- Extract
___

6. **Read source file(s).** Read the helper source and each consumer site. Understand the code before editing.

7. **Apply the change** based on classification:

   - **adopt**: Replace inline duplications with calls to the helper. Add imports at each consumer. Verify semantic equivalence — the replacement must produce identical behavior.
   - **re-export**: Add the symbol to the barrel file's export list.
   - **promote**: Add `export` keyword (or `pub` visibility in Rust), add to barrel if applicable, then wire consumers as in **adopt**.

___

- Dataset content
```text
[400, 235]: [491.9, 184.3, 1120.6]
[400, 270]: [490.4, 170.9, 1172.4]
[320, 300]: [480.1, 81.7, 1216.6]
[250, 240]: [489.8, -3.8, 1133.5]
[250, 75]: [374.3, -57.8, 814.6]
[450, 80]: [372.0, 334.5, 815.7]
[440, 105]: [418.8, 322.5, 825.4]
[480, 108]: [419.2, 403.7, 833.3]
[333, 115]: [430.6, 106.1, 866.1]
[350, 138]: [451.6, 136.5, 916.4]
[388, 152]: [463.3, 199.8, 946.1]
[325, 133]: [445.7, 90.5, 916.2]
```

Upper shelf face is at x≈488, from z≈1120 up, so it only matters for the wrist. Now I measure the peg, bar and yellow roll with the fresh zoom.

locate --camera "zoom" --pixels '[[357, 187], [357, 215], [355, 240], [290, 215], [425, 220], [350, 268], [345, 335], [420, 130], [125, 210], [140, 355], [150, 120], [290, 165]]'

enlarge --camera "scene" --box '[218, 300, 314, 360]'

___

- Direction A
Extract from the extract the words running from "- **re-export**: Add" to "as in **adopt**.".
- Direction B
Keep the extract going from its last sentence.

- Final result A
- **re-export**: Add the symbol to the barrel file's export list.
   - **promote**: Add `export` keyword (or `pub` visibility in Rust), add to barrel if applicable, then wire consumers as in **adopt**.

- Final result B
   - **remove**: Two sub-cases based on `redirect_to` in the `grind-targets.ndjson` entry:
     - `redirect_to` is set (Step 2e redirect case): Wire each consumer in the `consumers` list to call `redirect_to` instead of the current helper. Use `redirect_to_file` to resolve the correct import path unambiguously (update import paths and call sites). After wiring, run `codegraph fn-impact <target> -T --json` to verify no remaining consumers. If `fn-impact` still reports callsites that were **absent** from the original `consumers` list: wire those additional consumers to `redirect_to` as well and re-verify. If re-wiring is not safe (e.g. different semantics or cross-package boundary) → **DIFF FAIL** (do not delete). Only delete the helper when `fn-impact` reports zero remaining callsites.
     - `redirect_to` is null/absent (ordinary unused removal): Verify no consumers first with `codegraph fn-impact <target> -T --json`. If consumers exist → **DIFF FAIL** (do not delete). If no consumers → delete the symbol and clean up orphaned imports.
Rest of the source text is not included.